» **Task to carry out**
In the extract to read, find "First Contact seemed" and reproduce everything up to and including "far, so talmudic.".

» **Provided data**
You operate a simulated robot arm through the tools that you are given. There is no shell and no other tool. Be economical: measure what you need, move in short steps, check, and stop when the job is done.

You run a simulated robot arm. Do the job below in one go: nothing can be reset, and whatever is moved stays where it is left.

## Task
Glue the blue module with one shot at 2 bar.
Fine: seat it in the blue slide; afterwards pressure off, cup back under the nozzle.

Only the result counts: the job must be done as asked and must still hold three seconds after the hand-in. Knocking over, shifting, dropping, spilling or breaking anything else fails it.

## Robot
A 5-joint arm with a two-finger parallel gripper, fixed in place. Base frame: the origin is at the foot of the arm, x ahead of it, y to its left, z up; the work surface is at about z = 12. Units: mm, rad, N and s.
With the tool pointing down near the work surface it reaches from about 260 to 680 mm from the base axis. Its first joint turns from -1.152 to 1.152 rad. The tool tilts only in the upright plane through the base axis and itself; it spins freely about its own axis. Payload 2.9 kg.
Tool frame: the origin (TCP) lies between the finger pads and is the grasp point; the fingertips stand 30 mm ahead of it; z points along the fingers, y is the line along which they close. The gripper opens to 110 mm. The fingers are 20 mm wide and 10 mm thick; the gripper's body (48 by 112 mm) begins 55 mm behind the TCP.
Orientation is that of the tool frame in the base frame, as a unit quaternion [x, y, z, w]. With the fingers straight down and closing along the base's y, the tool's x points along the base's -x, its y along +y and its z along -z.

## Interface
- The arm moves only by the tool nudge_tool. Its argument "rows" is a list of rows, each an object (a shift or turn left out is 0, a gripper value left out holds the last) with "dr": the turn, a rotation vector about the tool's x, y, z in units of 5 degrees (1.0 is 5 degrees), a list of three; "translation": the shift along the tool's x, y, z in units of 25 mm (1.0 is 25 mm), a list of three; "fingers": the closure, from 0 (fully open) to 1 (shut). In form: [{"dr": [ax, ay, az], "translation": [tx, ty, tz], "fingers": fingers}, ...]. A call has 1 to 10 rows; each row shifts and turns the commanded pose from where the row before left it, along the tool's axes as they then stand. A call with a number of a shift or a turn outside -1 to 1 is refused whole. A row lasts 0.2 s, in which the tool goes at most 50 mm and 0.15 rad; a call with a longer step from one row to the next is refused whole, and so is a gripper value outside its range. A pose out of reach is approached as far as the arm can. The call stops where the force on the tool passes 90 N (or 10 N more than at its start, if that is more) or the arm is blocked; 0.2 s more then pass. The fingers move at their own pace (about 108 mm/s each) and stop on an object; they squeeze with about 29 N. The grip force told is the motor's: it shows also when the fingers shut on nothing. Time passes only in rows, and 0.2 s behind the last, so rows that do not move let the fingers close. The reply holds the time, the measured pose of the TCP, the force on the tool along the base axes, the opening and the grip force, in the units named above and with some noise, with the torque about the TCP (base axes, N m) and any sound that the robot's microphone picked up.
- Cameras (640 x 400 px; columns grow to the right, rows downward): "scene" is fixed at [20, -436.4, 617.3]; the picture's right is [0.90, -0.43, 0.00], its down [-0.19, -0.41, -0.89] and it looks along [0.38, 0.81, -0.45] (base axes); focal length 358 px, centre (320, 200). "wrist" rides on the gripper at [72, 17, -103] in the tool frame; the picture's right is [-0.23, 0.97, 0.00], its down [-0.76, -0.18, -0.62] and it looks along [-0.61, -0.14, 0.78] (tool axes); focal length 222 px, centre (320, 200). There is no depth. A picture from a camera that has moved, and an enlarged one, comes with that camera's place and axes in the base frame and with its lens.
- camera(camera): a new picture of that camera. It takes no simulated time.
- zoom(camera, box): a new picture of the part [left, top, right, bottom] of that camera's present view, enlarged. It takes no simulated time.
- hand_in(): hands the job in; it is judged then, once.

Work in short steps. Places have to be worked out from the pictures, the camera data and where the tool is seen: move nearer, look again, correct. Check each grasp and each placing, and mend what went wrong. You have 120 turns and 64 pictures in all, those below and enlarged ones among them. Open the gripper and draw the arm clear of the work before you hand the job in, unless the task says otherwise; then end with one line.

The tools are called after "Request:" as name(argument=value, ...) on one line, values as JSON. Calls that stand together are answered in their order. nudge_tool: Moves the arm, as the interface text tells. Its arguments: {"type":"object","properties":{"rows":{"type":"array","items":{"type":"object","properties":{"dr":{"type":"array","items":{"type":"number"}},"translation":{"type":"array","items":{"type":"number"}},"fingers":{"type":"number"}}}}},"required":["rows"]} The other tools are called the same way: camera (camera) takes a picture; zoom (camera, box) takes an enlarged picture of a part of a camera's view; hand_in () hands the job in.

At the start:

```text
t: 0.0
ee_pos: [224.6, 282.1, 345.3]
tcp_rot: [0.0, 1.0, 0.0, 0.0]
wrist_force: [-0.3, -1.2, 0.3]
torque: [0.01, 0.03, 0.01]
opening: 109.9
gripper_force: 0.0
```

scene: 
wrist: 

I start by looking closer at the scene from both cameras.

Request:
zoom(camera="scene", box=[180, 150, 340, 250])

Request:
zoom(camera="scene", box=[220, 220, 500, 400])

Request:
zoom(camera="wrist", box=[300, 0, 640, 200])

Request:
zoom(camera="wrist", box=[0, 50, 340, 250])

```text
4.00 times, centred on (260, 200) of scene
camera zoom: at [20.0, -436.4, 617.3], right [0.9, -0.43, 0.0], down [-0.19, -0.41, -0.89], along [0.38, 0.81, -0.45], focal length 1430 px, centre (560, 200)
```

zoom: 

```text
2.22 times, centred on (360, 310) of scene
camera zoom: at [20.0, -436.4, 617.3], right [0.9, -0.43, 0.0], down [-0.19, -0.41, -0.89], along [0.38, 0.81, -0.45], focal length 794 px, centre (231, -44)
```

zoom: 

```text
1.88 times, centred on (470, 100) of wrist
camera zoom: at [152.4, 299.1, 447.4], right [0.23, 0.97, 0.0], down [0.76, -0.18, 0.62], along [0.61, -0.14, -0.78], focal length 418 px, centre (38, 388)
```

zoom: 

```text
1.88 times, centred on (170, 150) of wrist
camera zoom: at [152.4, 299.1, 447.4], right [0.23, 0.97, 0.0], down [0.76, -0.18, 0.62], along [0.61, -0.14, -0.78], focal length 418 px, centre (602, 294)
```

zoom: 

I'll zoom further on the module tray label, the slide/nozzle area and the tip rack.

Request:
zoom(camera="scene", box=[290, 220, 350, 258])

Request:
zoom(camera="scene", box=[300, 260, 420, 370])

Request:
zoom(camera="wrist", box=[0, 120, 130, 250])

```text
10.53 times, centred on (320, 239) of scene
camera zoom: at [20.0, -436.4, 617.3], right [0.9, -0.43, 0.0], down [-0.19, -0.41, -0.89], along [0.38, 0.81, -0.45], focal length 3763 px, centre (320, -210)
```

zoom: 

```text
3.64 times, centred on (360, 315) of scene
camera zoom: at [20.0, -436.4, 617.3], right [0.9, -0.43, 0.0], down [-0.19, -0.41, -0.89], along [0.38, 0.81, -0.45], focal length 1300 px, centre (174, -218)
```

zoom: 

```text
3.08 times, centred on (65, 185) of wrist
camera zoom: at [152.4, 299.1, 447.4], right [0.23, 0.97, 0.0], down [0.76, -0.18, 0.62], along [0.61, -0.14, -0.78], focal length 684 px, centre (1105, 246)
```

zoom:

» **Extract to read**
“All Our Yesterdays”: Days of Star Trek past

The penultimate episode of the original Star Trek series (TOS), “All Our Yesterdays,” has an interesting premise: an alien race faces certain destruction as their sun goes supernova, and instead of escaping into space, they use time travel to escape into their own history. On some level, it’s a parable of the original series itself, which was ostensibly exploring the depths of space, but found various ways to explore humanity’s past (including in some cases the writers’ own present). Viewed from our present perspective, though, it seems more a parable of the franchise as a whole, a franchise that keeps putting off its own demise by escaping into the past of the franchise itself.

The series has always made use of time travel plots, as the crew of every Star Trek vessel has found itself in some past earth era. Being a science fiction franchise, it also tries to create its own prehistory to connect it to the viewers’ world. The original series was ambiguous in its claims (whether purposefully, negligently, or some combination of the two) — if you want to disappear down a black hole of irrelevance, read online discussions of the dates of the Eugenics Wars (ostensibly taking place in the 1990s), World War III, and Colonel Green’s genocide. Up through Voyager, this playful or negligent attitude continued. A Deep Space 9 episode, for instance, contradicted TOS about the date of the Eugenics Wars (ostensibly by mistake), and a Voyager time-travel plot sent the crew back to the 90s where there was no sign of any Eugenics Wars raging (aside from a playful reference in the form of a small model of Khan’s vessel, the Botany Bay, on a character’s desk).

First Contact seemed to commit the franchise to at least one date: April 4, 2063, when Zefrem Cochrane makes the first successful warp-speed flight, attracting the attention of the Vulcans (a date which I have programmed into my Google Calendar just to be safe). Yet it does so by flagrantly violating previous canon about Cochrane’s career as established in the TOS episode “Metamorphosis.” So far, so talmudic.

» **Exercise solution**
First Contact seemed to commit the franchise to at least one date: April 4, 2063, when Zefrem Cochrane makes the first successful warp-speed flight, attracting the attention of the Vulcans (a date which I have programmed into my Google Calendar just to be safe). Yet it does so by flagrantly violating previous canon about Cochrane’s career as established in the TOS episode “Metamorphosis.” So far, so talmudic.